Your instructions -
Across all the lines below, how many contain the string "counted"? Please reply with the number only.

Data section -
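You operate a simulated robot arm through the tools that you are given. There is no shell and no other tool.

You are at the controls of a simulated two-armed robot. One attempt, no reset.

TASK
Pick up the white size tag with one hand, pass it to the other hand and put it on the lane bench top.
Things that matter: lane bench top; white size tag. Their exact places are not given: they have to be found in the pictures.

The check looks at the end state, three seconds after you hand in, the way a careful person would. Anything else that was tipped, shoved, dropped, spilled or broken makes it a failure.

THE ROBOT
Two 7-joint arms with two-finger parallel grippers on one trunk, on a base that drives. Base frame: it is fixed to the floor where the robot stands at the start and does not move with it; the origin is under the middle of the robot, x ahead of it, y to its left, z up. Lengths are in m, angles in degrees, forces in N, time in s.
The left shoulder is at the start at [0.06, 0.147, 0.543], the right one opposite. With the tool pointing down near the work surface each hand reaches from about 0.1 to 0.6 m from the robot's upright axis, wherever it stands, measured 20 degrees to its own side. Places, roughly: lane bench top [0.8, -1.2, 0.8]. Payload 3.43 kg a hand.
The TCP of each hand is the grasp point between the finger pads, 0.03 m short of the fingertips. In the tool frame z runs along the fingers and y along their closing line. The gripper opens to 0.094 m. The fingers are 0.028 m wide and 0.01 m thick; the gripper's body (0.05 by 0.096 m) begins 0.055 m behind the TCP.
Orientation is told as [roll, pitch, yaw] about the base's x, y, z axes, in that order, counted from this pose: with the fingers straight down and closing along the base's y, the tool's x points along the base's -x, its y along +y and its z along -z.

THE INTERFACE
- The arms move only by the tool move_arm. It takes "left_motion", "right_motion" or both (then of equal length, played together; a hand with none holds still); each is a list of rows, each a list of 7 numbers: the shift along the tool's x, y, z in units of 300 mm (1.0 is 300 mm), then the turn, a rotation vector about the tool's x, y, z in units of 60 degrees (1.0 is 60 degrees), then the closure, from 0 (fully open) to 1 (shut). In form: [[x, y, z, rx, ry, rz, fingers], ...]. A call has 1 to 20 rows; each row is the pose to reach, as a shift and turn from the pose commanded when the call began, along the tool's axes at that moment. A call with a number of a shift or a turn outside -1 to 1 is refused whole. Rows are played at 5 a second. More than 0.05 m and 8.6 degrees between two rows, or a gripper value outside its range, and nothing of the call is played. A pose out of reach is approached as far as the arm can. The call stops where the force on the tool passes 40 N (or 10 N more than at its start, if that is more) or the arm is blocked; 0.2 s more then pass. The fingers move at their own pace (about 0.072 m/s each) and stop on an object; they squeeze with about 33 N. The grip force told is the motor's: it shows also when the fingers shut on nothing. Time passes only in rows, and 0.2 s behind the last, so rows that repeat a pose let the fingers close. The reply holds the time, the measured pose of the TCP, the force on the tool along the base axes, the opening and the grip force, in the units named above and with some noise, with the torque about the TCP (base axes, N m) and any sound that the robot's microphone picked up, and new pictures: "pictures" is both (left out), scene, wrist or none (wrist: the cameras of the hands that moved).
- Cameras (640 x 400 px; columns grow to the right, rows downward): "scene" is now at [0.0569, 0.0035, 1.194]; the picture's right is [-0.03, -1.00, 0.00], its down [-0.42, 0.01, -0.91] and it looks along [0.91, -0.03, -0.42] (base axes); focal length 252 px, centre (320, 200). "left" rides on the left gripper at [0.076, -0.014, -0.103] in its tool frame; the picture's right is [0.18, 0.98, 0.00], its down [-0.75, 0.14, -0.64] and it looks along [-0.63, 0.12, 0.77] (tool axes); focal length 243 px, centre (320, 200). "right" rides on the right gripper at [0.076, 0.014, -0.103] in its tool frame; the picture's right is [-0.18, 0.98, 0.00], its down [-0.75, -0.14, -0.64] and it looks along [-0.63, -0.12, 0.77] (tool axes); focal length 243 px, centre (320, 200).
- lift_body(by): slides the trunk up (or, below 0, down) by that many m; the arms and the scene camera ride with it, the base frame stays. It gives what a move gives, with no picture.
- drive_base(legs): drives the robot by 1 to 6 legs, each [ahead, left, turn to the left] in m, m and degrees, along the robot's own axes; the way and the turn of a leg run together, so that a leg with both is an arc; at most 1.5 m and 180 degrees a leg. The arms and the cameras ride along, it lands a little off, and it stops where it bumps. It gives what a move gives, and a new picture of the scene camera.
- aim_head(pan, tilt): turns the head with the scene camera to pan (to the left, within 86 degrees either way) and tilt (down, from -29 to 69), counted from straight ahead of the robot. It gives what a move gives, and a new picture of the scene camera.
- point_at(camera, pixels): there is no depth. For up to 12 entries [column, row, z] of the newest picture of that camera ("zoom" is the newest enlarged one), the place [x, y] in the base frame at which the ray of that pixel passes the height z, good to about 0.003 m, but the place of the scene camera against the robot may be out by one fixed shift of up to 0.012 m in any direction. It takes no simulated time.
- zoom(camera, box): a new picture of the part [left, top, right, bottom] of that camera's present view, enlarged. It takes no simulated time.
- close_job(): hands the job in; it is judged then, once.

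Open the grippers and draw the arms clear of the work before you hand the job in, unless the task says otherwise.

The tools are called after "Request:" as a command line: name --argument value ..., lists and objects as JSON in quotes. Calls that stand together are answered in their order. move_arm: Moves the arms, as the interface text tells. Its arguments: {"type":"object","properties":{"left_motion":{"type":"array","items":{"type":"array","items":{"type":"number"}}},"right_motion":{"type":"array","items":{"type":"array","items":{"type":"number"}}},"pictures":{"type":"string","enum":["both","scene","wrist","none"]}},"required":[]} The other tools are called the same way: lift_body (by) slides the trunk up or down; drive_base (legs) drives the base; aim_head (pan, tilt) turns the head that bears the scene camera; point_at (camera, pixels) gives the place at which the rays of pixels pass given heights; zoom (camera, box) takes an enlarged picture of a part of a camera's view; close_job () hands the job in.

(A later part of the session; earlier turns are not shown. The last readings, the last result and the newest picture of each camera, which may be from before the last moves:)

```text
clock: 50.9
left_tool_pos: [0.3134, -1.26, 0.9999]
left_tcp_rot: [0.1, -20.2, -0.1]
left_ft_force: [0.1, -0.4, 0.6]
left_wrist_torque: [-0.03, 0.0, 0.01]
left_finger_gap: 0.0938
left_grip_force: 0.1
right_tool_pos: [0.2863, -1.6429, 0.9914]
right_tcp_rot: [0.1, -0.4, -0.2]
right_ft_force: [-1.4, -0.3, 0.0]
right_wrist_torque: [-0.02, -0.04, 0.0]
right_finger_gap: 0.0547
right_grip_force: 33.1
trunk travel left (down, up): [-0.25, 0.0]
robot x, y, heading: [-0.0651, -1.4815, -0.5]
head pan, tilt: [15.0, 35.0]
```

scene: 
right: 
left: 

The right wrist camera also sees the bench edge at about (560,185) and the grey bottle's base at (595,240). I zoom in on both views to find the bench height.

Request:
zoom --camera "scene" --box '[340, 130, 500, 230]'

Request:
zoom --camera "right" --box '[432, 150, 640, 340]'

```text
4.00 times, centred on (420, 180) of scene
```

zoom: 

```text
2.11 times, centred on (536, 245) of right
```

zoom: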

Reply to the task -
2